Actually, no. It’s really not that simple. You see, there is a big statistical problem with the data.

That problem is known as regression to the mean. This is a tendency of characteristics with particularly high or low values to become more like average values over time. It’s something we know all about in clinical trials, and is one of the reasons why clinical trials need to include control groups if they are going to give reliable data. For example, in a trial of a medication for high blood pressure, you would expect patients’ blood pressure to decrease during the trial no matter what you do to them, as they had to have high blood pressure at the start of the trial or they wouldn’t have been included in it in the first place.

In the case of the university admission statistics, the specific problem is the precise way in which “disadvantaged areas” and “advantaged areas” were defined.

The advantage or disadvantage of an area was defined by the proportion of young people participating in higher education during the period 2000 to 2004. Since the “disadvantaged” areas were specifically defined as those areas that had previously had the lowest participation rates, it is pretty much inevitable that those rates would increase, no matter what the underlying trends were.

Similarly, the most advantaged areas were almost certain to see decreases in participation rates (at least relatively speaking, though this is somewhat complicated by the fact that overall participation rates have increased since 2004).

So the finding that the ratio of applications from most advantaged areas to those from least advantaged areas has decreased was exactly what we would expect from regression to the mean.
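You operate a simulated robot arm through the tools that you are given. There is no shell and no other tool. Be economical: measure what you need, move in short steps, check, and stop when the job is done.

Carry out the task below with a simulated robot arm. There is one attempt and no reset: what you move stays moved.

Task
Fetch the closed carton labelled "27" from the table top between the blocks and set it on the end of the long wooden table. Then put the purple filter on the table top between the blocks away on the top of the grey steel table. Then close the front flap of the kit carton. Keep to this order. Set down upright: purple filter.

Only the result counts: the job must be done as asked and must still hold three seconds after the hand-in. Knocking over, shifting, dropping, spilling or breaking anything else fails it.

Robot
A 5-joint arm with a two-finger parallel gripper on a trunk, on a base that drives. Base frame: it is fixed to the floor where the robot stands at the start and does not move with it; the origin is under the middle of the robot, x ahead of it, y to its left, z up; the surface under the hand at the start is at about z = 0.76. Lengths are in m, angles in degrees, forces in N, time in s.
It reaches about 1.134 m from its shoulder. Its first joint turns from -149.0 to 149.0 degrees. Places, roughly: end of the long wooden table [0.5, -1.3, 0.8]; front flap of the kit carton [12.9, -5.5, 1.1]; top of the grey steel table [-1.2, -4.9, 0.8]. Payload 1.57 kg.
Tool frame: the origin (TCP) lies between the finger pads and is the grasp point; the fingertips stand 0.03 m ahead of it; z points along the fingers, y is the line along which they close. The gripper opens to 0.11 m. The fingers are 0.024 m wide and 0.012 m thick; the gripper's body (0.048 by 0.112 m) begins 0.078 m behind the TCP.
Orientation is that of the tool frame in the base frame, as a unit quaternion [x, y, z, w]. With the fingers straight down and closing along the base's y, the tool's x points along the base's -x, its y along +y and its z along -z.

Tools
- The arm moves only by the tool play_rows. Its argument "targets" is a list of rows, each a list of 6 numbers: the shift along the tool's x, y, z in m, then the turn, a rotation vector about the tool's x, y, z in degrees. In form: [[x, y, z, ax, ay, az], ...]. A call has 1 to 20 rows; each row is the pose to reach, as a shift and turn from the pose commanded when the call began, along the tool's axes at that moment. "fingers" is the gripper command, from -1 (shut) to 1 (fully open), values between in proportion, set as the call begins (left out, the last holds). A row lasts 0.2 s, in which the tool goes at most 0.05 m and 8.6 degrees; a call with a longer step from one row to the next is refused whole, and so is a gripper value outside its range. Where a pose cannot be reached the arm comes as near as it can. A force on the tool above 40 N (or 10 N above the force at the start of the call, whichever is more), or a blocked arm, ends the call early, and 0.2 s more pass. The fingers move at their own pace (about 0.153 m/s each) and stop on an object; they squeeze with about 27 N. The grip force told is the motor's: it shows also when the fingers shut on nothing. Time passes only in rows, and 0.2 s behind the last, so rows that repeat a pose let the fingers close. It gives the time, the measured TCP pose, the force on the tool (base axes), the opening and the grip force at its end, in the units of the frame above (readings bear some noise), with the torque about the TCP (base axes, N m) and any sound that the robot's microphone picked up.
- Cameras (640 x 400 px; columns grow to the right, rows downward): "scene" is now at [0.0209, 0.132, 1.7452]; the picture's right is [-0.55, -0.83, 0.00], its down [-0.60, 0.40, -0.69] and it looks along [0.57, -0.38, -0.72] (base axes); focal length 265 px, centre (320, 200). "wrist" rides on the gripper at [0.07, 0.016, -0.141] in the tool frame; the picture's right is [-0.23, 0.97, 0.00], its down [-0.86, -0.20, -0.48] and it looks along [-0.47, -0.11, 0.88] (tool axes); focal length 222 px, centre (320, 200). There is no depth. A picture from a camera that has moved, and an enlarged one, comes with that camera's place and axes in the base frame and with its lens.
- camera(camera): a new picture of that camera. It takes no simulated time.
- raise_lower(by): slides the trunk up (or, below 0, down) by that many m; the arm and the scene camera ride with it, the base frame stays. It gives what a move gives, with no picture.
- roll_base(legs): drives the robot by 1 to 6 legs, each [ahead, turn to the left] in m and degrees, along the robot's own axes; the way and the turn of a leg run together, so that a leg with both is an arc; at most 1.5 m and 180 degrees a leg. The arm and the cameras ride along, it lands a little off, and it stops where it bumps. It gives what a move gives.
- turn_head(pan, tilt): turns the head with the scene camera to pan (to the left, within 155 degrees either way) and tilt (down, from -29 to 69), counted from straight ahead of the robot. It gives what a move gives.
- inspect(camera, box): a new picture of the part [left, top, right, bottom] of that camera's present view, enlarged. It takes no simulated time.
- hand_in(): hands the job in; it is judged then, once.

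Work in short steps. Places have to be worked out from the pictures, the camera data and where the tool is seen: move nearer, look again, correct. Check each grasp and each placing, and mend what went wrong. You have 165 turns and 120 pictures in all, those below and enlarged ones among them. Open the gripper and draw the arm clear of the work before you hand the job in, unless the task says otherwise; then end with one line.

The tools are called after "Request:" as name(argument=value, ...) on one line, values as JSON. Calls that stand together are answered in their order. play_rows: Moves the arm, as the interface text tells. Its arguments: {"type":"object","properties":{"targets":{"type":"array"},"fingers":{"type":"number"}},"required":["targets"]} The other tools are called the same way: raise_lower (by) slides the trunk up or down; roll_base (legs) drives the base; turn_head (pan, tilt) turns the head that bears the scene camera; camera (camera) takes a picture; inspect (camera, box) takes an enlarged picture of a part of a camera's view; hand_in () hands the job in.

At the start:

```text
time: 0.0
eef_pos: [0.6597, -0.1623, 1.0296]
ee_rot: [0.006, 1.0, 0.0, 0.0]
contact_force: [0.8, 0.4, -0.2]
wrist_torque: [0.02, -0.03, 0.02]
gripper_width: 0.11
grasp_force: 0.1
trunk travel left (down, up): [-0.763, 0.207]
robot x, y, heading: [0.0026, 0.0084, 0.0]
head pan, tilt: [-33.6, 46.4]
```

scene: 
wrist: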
I’m afraid this does not provide evidence that the new tuition fee regime has been beneficial to people from disadvantaged backgrounds. It is very had to disentangle any real changes in participation rates from different backgrounds from the effects of regression to the mean.

Unless anyone can point me to any better statistics on university applications from disadvantaged backgrounds, I think the question of whether the new tuition fee regime has helped or hindered social inequalities in higher education remains open.